DATASET EXTRACT:
===
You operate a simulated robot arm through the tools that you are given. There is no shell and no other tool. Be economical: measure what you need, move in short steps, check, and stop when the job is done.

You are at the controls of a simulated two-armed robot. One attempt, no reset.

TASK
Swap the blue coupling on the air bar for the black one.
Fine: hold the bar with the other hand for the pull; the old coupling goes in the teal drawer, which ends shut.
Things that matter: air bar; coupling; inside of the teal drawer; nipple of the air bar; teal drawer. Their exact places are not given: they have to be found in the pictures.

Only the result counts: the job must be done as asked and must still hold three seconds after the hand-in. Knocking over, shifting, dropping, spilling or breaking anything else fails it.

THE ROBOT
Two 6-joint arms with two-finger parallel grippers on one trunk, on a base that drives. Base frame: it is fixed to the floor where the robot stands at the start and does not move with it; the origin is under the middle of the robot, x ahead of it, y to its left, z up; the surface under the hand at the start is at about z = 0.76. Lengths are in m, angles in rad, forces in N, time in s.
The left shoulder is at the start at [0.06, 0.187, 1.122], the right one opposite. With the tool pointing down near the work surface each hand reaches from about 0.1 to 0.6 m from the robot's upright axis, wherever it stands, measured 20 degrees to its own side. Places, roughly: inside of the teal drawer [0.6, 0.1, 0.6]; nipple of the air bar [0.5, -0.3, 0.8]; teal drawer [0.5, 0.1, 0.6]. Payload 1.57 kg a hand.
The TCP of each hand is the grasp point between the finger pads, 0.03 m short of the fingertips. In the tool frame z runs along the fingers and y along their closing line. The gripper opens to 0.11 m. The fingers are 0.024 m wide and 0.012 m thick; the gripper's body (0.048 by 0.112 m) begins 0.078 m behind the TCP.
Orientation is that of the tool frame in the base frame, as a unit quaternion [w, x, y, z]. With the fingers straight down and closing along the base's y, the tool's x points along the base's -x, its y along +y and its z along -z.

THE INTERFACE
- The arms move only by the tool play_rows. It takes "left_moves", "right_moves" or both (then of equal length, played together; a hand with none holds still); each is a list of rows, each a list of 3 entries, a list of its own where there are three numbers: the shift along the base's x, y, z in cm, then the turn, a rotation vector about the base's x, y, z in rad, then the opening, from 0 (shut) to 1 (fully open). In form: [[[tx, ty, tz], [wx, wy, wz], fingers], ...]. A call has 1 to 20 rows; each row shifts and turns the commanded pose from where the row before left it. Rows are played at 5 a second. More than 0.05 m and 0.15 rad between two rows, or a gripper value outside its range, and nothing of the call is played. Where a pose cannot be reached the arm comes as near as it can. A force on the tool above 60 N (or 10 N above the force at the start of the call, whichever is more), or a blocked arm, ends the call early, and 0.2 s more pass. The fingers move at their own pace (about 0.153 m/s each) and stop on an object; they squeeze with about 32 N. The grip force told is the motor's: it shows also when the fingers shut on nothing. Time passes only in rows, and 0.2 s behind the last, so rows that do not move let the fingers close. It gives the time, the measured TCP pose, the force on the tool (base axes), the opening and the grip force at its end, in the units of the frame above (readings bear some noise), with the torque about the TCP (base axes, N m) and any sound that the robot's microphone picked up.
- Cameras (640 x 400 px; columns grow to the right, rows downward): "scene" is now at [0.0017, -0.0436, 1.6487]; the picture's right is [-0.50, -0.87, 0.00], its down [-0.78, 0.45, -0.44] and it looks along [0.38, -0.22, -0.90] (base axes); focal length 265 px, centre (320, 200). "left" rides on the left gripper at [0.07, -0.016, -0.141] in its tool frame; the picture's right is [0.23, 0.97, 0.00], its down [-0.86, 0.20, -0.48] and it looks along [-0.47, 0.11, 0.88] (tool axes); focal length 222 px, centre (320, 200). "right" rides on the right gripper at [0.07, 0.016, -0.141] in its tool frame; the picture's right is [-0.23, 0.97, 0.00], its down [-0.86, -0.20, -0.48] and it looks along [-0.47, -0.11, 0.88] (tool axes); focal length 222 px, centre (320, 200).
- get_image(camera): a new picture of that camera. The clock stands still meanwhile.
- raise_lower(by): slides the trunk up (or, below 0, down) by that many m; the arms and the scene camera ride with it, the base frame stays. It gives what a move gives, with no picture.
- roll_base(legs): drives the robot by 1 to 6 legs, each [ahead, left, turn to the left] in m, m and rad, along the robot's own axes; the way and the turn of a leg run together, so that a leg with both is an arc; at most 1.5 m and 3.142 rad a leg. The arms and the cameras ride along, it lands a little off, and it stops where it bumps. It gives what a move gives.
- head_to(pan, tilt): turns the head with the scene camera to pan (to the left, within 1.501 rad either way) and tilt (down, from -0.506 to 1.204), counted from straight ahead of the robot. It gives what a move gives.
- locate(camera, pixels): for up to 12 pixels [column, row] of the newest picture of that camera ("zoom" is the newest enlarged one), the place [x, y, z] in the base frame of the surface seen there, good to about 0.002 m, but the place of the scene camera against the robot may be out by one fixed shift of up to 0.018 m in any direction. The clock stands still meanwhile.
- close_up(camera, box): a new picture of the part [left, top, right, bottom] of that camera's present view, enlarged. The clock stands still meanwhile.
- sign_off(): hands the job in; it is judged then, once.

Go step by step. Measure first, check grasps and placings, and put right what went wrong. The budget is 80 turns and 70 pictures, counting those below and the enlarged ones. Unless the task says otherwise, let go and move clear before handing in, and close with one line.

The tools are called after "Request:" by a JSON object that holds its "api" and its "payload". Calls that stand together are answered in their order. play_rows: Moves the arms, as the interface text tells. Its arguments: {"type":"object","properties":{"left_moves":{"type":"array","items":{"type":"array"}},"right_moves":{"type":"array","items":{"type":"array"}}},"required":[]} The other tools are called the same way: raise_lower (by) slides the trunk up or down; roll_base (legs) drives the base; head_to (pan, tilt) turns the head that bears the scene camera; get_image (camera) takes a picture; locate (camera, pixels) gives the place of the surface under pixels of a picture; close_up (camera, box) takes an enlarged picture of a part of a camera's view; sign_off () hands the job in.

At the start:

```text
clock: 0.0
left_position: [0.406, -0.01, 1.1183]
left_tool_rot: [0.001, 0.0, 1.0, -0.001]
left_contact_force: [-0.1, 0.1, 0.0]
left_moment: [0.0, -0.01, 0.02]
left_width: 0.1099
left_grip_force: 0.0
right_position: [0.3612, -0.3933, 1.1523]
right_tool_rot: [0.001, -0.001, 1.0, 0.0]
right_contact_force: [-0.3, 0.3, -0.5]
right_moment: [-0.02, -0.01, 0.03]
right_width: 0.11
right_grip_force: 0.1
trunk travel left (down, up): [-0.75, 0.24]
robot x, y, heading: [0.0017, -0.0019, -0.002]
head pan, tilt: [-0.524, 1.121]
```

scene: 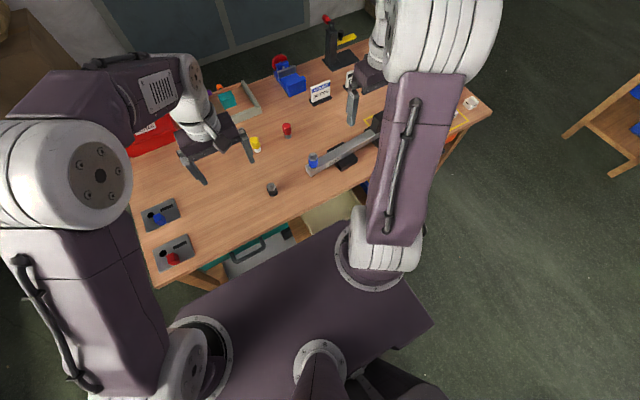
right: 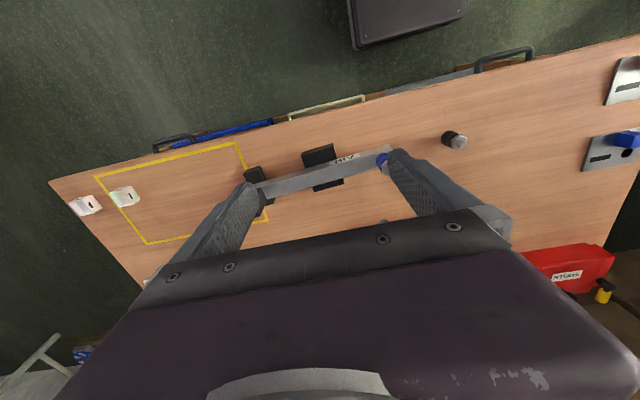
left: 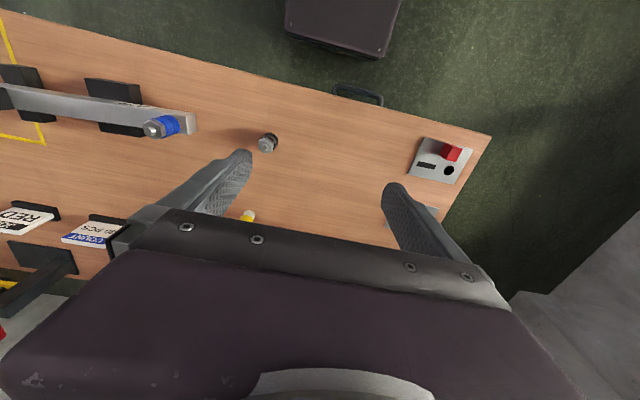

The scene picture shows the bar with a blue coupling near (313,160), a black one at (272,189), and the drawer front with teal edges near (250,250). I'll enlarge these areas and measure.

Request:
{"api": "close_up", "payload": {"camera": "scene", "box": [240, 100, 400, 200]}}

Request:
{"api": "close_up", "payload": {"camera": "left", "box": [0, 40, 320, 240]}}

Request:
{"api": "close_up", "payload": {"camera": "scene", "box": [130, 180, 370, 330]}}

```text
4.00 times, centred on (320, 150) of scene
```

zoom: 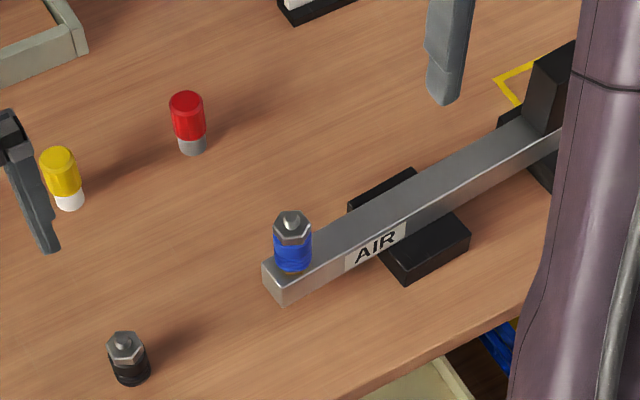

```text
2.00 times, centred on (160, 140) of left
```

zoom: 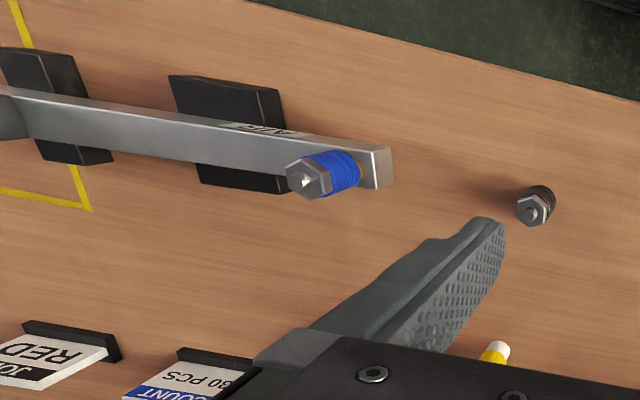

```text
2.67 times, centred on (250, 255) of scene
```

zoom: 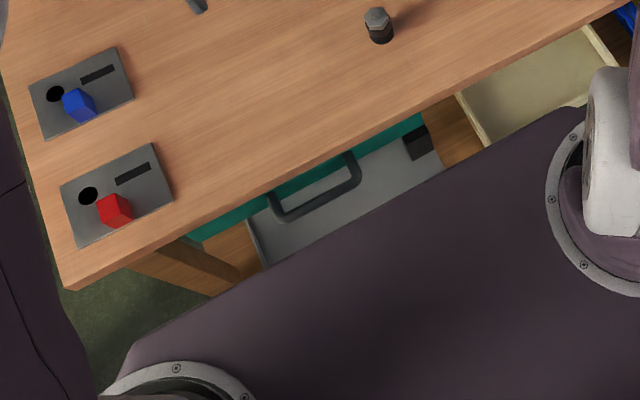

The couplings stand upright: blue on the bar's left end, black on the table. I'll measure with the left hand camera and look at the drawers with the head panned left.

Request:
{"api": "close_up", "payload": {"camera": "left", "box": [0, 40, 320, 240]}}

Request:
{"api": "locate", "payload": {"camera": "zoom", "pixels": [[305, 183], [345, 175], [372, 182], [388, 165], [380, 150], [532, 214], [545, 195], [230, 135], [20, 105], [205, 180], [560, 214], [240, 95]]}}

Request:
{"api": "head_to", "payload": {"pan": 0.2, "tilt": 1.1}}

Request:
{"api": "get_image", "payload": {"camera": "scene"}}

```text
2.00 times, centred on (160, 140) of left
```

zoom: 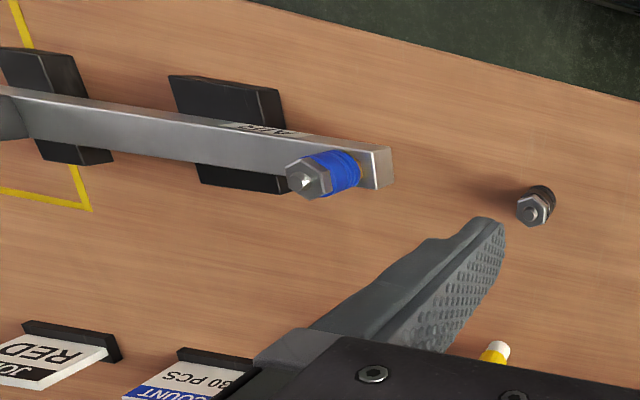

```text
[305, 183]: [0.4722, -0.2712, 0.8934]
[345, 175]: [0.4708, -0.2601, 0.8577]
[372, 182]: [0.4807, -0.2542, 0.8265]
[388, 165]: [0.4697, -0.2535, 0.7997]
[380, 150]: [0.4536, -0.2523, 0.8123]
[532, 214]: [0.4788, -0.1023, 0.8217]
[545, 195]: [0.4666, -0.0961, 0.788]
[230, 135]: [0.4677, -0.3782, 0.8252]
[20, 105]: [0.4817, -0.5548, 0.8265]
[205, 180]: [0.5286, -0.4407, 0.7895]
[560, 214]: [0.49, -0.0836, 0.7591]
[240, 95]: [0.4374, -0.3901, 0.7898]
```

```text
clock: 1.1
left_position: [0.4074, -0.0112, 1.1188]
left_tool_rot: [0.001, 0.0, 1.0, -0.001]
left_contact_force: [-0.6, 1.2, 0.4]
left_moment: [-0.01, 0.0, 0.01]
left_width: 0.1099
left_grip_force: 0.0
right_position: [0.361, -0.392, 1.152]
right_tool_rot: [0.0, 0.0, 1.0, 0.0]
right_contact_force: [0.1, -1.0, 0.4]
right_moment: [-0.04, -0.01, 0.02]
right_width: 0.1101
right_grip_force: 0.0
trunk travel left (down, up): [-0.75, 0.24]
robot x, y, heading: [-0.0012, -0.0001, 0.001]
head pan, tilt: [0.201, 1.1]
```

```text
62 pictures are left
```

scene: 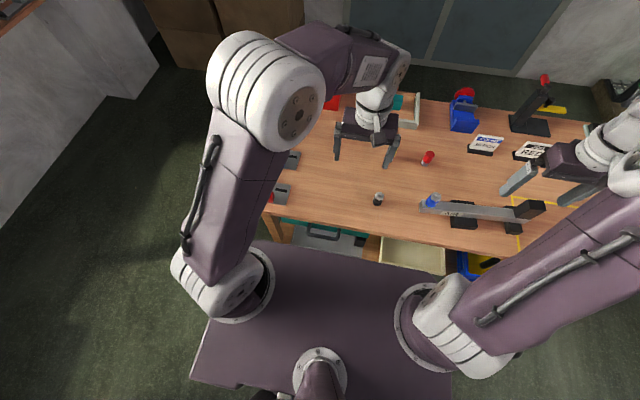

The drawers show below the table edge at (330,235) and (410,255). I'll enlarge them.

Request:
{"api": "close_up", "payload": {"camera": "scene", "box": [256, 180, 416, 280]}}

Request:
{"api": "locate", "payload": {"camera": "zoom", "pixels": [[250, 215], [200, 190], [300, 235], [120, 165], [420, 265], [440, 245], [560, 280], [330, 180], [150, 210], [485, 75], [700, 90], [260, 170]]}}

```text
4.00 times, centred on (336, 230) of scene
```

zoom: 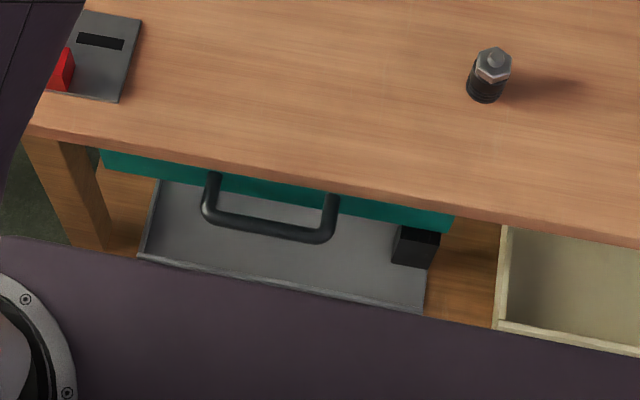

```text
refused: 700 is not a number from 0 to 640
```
===
READING PASSAGE:

Senso Incomum

A morte da minha sogra, a ficha de vacinação de Bolsonaro e a LGPD

Autor

9 de março de 2023, 8h00

Abstract: Por que as leis não devem ser lidas no seu contrário

  1. O espanto do professor

Spacca
"Mas a lei serve para proteger maus cidadãos?", perguntou-me um professor europeu com quem tomei um café recentemente. Ele me dizia que estava surpreso com a interpretação à LGPD (Lei Geral de Proteção de Dados no Brasil). Tudo ficou proibido. Nada mais pode ser divulgado. Ora, se democracia é transparência… então, por que cada vez mais escondemos coisas?

"É pior", respondi. "A LGPD é usada para subverter a cidadania."

  1. A morte da minha sogra e a LGPD

Minha sogra estava morrendo (de fato, faleceu horas depois). Minha esposa ligou para o hospital. Queria saber do estado de saúde da… mãe dela. Deu até o número do plano de saúde. Resposta do hospital: com base na LGPD, não podemos dar nenhuma informação. E seguiram-se outras pérolas. Pronto.
===
TASK INSTRUCTIONS:
(A) Show the exact text of the reading passage starting from "Senso Incomum" and stopping at the end of "mais escondemos coisas?".
(B) Pick up the reading passage at the point where it stops and go on.

ANSWERS TO THE PROBLEMS:
(A)
Senso Incomum

A morte da minha sogra, a ficha de vacinação de Bolsonaro e a LGPD

Autor

9 de março de 2023, 8h00

Abstract: Por que as leis não devem ser lidas no seu contrário

  1. O espanto do professor

Spacca
"Mas a lei serve para proteger maus cidadãos?", perguntou-me um professor europeu com quem tomei um café recentemente. Ele me dizia que estava surpreso com a interpretação à LGPD (Lei Geral de Proteção de Dados no Brasil). Tudo ficou proibido. Nada mais pode ser divulgado. Ora, se democracia é transparência… então, por que cada vez mais escondemos coisas?

(B)
Minutos depois, Dona Lúcia faleceu.

Sigo. Participei de uma chapa para concorrer à eleição para o conselho de clube. Minha chapa pediu a lista de e-mails ou contatos dos eleitores (sócios). Resposta: impossível. Quantos eleitores são, afinal? "Não podemos responder." Nenhuma informação pode ser dada. Fundamento: LGPD.

Afinal, essa lei veio para proteger a quem e de quem? O Google tem todas nossas informações e dados. Porém, a nossa LGPD não dá nem informação da mãe moribunda.

  1. O sigilo de cem anos e os segredos da República

Agora, recentemente, a grande polêmica: a mistura do sigilo em documentos com a LGPD.

Carolina Antunes/PR
Carolina Antunes/PR

Pode-se ou não retirar o sigilo de cem anos da ficha de vacinação do ex-presidente Bolsonaro? E o que isso teria a ver com a LGPD?

Uma coisa nada tem a ver com a outra. Mas já está misturada. Sem chance de desmisturar. O caso dos "sigilos" do governo Bolsonaro: não fosse um dado de interesse público, o ex-presidente é suspeito de ter faltado com a verdade sobre o assunto. Consequências: a (des)confiança da população em plena pandemia. Sabem o que é isto — uma pandemia?

Aí entra a LGPD para proteger dados. Quais dados? Deve proteger inclusive se o deputado ou governador ou autoridade foram às três da tarde em um motel? Isso pode ferir a privacidade do gajo? Logo vão dizer que a declaração de bens de candidatos antes da eleição fere a intimidade. Só falta isso.

Afinal, essa lei protege a quem?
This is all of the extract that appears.